— begin RAW DATA —
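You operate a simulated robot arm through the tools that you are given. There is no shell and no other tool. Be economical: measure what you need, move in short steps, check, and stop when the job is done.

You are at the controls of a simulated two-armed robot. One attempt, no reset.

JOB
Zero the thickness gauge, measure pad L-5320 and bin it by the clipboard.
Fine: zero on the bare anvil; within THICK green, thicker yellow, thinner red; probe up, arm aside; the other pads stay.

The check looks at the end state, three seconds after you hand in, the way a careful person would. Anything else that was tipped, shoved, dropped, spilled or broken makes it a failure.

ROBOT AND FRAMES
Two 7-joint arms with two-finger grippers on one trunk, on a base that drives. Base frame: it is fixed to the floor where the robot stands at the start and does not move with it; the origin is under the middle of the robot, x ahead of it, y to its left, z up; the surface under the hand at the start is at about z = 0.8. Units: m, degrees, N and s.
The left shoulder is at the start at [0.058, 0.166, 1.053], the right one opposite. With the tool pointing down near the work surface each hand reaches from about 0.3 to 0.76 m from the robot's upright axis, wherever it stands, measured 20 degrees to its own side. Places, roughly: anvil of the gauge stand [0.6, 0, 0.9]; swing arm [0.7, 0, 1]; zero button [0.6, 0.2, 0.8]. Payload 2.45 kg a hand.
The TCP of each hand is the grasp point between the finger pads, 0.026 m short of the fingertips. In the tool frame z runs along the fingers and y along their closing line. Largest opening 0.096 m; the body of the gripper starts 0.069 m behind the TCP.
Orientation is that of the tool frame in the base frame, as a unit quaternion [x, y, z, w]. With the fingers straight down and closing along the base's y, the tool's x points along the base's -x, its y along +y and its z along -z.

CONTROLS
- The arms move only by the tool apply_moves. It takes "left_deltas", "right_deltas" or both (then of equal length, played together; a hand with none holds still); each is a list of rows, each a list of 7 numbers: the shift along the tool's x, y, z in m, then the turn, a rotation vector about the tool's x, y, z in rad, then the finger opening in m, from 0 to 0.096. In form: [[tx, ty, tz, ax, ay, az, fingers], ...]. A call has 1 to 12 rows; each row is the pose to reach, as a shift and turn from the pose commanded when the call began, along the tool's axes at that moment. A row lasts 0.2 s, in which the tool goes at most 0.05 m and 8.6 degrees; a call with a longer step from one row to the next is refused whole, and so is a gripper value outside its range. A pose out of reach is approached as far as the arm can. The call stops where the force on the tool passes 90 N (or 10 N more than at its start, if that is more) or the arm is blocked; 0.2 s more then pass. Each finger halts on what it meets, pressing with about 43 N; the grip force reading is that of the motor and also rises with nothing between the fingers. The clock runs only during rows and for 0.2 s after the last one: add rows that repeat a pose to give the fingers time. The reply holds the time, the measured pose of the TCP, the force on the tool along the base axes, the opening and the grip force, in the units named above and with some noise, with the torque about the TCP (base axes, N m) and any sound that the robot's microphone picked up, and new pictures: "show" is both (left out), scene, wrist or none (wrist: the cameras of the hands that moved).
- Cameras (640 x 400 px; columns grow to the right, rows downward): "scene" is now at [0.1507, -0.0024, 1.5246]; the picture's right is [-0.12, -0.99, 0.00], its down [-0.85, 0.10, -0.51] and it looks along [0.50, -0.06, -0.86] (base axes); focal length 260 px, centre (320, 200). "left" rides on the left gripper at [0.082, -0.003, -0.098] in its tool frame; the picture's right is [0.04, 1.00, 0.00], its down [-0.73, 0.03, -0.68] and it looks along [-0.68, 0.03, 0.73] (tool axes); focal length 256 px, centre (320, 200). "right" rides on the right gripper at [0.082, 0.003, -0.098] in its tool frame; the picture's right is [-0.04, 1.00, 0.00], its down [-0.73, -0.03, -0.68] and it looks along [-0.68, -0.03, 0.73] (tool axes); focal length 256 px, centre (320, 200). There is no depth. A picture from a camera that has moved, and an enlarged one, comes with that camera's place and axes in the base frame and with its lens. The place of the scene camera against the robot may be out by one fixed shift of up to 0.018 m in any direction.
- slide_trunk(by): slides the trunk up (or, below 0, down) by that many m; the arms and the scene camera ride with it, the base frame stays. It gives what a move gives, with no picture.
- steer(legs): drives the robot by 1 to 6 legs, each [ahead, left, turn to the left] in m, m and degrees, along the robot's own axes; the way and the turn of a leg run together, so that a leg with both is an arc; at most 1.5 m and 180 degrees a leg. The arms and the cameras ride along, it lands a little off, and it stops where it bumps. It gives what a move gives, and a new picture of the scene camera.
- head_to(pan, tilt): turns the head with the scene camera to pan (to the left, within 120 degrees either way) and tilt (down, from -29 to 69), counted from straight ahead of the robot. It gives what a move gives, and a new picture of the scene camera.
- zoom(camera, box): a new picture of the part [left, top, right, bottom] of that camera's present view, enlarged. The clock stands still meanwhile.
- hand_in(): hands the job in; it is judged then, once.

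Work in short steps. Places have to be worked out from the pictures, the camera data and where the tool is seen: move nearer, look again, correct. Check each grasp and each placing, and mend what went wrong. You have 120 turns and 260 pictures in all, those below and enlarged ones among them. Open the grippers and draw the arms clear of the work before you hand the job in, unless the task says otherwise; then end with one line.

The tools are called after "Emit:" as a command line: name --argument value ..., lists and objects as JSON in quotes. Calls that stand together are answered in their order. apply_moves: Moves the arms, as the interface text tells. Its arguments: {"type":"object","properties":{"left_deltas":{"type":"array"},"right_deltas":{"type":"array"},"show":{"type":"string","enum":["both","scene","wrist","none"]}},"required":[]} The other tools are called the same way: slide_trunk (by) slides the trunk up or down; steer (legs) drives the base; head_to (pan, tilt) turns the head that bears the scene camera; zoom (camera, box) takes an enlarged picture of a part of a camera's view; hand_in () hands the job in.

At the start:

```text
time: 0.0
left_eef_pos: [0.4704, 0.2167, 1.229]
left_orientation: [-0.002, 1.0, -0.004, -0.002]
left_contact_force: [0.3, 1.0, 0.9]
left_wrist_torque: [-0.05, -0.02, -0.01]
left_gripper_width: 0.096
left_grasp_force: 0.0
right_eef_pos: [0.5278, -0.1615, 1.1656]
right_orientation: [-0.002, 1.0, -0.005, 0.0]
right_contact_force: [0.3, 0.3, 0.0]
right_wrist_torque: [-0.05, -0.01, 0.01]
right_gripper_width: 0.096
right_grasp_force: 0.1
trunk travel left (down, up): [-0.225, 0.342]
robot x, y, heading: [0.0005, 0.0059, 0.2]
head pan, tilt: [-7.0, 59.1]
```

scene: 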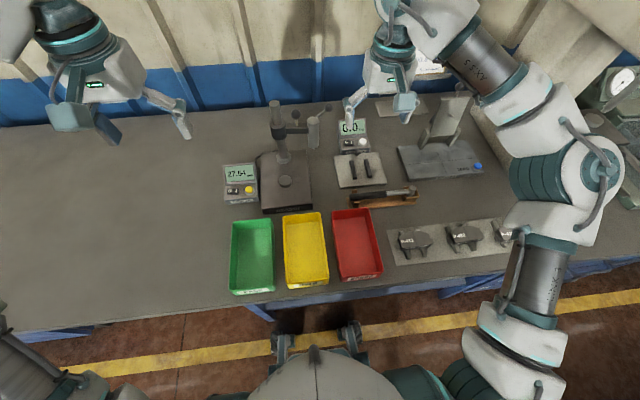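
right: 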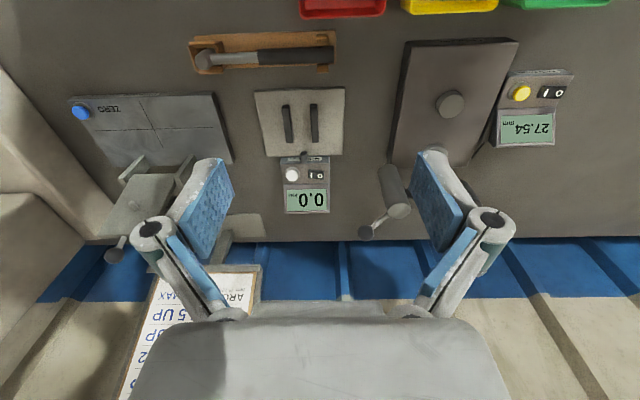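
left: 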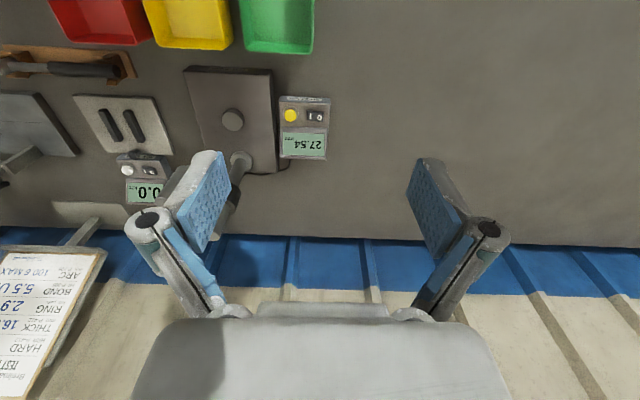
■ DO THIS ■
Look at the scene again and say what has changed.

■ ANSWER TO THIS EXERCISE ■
— end RAW DATA —
■ DO THIS ■
Add the next paragraphs of the extract provided.
— begin EXTRACT PROVIDED —
Pourquoi rions nous ?
Nous allions sur les traces des fous du rois, qui avaient le rôle important de la dérision et de la désacralisation, nous étions sur les traces de nos philosophes et de de nos savants médecins comme Rabelais qui savait tout de la nécessité du rire qui apporte la joie, mais qui, aussi limite les pouvoirs et apporte sur les évènements un éclairage nouveau, l'humour est un antidote à la rigidité sclérosante qui appauvrit. Une société qui ne sait pas rire, une société qui censure l'humour, est condamnée à ne plus penser et régresse inexorablement. C'est pour cette dernière raison que le refus du rire et de l'humour est l'apanage des dictatures, et qu'il sert toujours aux despotes qui asservissent les masses non-pensantes. On ne rit pas dans une dictature, donner aux choses un caractère sacré, immuable, intouchable, est un procédé pour les imposer par la force. Nietzsche avait une violente aversion pour les philosophes qui, comme il le dit, "ont cherché à donner mauvaise réputation au rire" .C'est pourquoi Il luttait et voyait dans les écrits de Hobbes un puritanisme anglais dangereux pour la pensée. Pour preuve, le respect autoritaire des dogmes religieux, leur côté intouchable sont des freins, des empêchements majeurs à l'évolution, à la science, à la connaissance et bien évidement à la libre-pensée. Nous ne devons donc rien tenir pour sacré ou tabou, et nous devons rire de tout, y compris de notre propre mort, cette suprême peur atavique. C'est une nécessite absolue pour notre esprit, pour notre santé mentale, c'est un besoin que nous expérimentons souvent involontairement dans les enterrements qui sont les lieux des plus grandes crises de fou-rire, tant notre besoin d'évacuer nos révoltes, colères ou angoisse passe le rire. Le rire qui désacralise et qui rend tout accessible, humain. La vraie question pour moi, n'est pas pouvons nous rire de tout, mais, pouvons nous rire de tout n'importe comment ? La réponse est en chacun de nous, dans ce précepte :
" Ne fais pas à autrui ce que tu ne veux pas que l'on te fasse".
— end EXTRACT PROVIDED —
■ ANSWER TO THIS EXERCISE ■
C'est la seule restriction que nous devons nous imposer à nous même, en tenant compte, comme dans toutes les relations humaines, de l'effet produit sur autrui. Ce qui fait que rire d'une institution est toujours moins dévastateur que rire d'un individu isolé.Tout ici est question d'humanité et de mesure. Castiglione pense que :
" À chaque fois que nous rions, nous nous moquons de nous et nous méprisons toujours quelqu’ un, nous cherchons toujours à railler et à nous moquer des vices. "
et aussi :
" C’est lorsque les gens fanfaronnent et se vantent et qu’ils ont des manières orgueilleuses et hautaines que nous avons raison de nous moquer d’eux et de les mépriser pour faire rire. "
Ceci affirme le rire comme contre-pouvoir et confirme sa nécessite surtout devant l'administration et les croyances autoritaires. Le rire est alors critique, opposition, dérision mais surtout défense. Et Descartes remarque justement " Or encore qu’il semble que le Ris soit l’un des principaux signes de la Joye, elle ne peut toutefois le causer que lorsqu’elle est seulement médiocre, et qu’il y a quelque admiration ou quelque haine meslée avec elle. "
Et oui, quoi de plus drôle, qu ' y- a -t-il de plus irrésistible, devant des 2éme classe soumis et silencieux qu'un gradé pédant, suffisant et tyrannique qui se plante lourdement le nez dans une belle flaque de boue ? La scène est classique, mais voilà soudain les choses revenues à leur place, les voici rééquilibrées. L'humour est un régulateur social irrépressible et sa censure est toujours un dommage pour la société qui la pratique. Par exemple, dans le film le dictateur de Chaplin, une scène culte nous montre les deux dictateurs Mussolini et Hitler, remonter leur siège pour toujours être au dessus de l'autre, quand soudain le siège de Hitler, monté trop haut, s'écrase brutalement et tombe au sol mettant son occupant en position ridicule. Au delà du symbole, le côté cocasse de cet individu redoutable écrasé sur son siège déclenche un fou-rire joyeux comme une promesse, comme une libération. C'est ce mécanisme du rire qu'il faut préserver à tous prix, quand bien même il y aurait quelques " dégâts" collatéraux.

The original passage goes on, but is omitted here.